* Provided material *
** Begin **
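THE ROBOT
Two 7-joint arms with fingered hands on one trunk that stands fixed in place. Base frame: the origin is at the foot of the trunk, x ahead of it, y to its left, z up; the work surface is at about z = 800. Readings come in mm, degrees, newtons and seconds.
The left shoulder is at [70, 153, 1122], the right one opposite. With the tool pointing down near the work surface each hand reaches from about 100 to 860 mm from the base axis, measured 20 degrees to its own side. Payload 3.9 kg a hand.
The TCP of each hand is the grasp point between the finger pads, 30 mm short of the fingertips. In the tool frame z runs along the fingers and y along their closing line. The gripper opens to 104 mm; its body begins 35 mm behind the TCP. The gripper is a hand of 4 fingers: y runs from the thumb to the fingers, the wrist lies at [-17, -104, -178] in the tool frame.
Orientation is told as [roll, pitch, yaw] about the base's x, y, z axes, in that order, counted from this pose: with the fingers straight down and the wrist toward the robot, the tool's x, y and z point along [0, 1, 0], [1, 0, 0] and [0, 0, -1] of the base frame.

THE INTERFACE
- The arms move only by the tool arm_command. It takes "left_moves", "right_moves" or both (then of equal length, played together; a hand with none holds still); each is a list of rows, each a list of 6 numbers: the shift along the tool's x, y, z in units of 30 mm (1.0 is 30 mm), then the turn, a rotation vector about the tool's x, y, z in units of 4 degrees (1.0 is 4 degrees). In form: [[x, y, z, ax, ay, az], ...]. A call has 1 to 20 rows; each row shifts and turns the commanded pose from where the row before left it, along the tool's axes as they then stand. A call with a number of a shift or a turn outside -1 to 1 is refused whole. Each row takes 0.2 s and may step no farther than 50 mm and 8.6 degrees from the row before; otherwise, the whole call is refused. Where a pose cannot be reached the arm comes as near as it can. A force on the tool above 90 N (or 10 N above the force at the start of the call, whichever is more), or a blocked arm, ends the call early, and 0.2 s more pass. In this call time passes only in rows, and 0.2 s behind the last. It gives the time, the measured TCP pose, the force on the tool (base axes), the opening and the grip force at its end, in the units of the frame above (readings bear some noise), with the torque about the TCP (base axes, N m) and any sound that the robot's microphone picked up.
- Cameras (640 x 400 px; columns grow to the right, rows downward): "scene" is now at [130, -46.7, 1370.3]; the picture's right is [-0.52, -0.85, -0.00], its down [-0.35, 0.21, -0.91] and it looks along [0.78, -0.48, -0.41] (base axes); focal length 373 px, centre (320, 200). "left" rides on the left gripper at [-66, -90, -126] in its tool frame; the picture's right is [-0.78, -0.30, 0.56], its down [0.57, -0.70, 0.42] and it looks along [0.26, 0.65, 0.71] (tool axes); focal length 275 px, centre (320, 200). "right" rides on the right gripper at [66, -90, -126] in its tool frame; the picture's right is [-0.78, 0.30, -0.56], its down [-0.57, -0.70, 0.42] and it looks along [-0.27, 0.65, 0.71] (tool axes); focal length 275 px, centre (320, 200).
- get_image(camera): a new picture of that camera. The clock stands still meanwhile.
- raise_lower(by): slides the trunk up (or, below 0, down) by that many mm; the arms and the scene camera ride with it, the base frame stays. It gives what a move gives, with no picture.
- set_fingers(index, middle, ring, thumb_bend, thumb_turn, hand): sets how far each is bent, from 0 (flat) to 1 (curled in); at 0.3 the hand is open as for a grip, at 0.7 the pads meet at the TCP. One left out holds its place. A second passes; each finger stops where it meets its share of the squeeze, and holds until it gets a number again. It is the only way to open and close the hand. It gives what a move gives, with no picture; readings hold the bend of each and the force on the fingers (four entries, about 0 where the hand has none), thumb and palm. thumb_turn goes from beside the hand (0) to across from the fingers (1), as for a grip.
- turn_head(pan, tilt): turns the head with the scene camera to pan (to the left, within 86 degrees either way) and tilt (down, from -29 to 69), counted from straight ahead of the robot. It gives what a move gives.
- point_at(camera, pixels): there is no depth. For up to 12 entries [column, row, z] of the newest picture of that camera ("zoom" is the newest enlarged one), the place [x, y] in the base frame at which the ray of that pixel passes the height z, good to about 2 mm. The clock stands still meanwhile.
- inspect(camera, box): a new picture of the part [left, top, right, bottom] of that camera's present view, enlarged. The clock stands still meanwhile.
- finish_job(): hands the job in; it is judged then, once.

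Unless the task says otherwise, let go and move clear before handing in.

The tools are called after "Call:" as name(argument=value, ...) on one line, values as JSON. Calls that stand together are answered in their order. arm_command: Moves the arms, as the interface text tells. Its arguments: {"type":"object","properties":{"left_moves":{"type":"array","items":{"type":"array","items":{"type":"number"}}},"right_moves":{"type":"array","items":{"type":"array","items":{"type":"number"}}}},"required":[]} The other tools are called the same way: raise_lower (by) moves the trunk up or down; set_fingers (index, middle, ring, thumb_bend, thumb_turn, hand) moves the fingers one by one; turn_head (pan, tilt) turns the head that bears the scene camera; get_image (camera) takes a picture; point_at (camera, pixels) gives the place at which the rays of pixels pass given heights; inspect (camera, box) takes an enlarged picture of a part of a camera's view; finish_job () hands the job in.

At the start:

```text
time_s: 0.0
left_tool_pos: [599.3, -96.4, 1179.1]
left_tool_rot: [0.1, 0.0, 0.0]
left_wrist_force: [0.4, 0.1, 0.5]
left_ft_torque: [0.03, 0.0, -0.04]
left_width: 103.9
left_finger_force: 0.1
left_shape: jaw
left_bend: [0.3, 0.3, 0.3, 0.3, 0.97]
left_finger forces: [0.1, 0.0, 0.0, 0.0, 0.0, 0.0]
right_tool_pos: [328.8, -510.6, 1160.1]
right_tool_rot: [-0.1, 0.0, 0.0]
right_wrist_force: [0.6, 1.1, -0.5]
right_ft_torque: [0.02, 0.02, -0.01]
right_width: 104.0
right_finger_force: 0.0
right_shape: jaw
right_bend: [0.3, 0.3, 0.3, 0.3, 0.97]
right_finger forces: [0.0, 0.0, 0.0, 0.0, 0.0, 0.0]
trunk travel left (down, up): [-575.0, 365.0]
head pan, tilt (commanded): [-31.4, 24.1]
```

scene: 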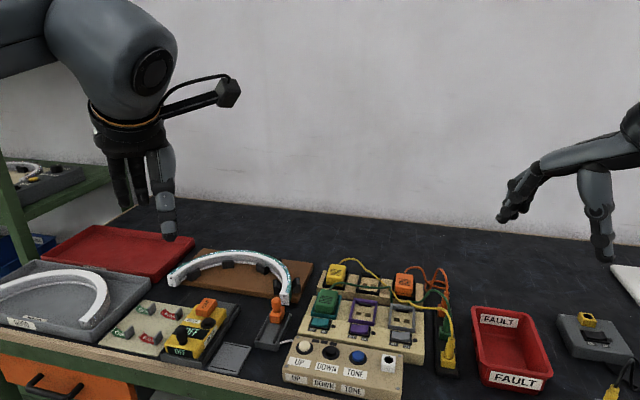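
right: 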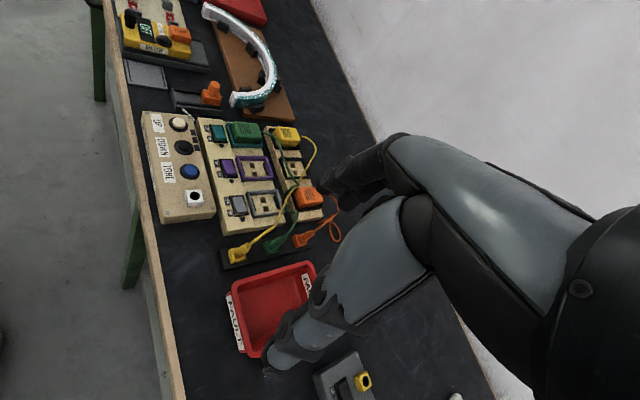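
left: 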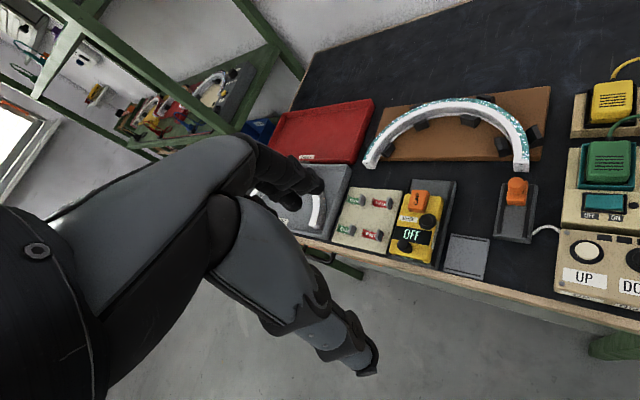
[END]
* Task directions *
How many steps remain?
** End **
* Task directions *
Find the word "straight" in the data and copy out each line where it turns up.

* Task answer *
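Orientation is told as [roll, pitch, yaw] about the base's x, y, z axes, in that order, counted from this pose: with the fingers straight down and the wrist toward the robot, the tool's x, y and z point along [0, 1, 0], [1, 0, 0] and [0, 0, -1] of the base frame.
- turn_head(pan, tilt): turns the head with the scene camera to pan (to the left, within 86 degrees either way) and tilt (down, from -29 to 69), counted from straight ahead of the robot. It gives what a move gives.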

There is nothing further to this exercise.